The ups and downs at a glance

Current trends
up - Tender prices rose 2% over the past three months and 7.5% over the past year
up - Construction activity expanded for the 29th consecutive month in June
up - Output in 2000 rose for a fifth consecutive year, reaching £69.53bn, or 7.4% of GDP
up - 80% of firms surveyed were having trouble finding bricklayers, plasterers and carpenters
up - Two forecasting bodies positive about continuing growth over the next three years Forecasts
up - Tender price inflation will range from 2.5% to 4.5% in the next twelve months
up - Price rises will be more marked because of the climate change levy and aggregates tax
down - Commercial office work will lessen as tenant interest may fall away
up - Considerable work should be generated by repair and maintenance on social housing
downward - Infrastructure, health and education work is unlikely to come on stream swiftly

How the indices are calculated

Mechanical cost index
The MCI is based on labour rates agreed by the mechanical industry’s wage body, the JCCHVDEI, and materials prices from the Office for National Statistics.
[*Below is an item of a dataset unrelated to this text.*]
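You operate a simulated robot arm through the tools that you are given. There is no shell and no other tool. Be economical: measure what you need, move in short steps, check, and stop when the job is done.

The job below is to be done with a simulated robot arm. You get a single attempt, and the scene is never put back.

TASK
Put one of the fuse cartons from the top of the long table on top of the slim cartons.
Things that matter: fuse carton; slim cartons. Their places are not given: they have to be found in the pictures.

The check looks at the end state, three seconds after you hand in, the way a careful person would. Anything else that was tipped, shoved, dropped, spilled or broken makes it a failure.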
Electrical cost index
The ECI is compiled from materials data from the Office for National Statistics and labour costs agreed by the electrical industry’s wage body, the JIBECI. Building cost index
The BCI measures movement in contractors’ labour and materials costs. It is compiled from nationally agreed labour rates and materials prices from the ONS. Tender price index
DL&E’s index is compiled by analysis of successful tenders worth more than £250,000. It includes movement in wage rates, discounts, plant costs, overheads and profits.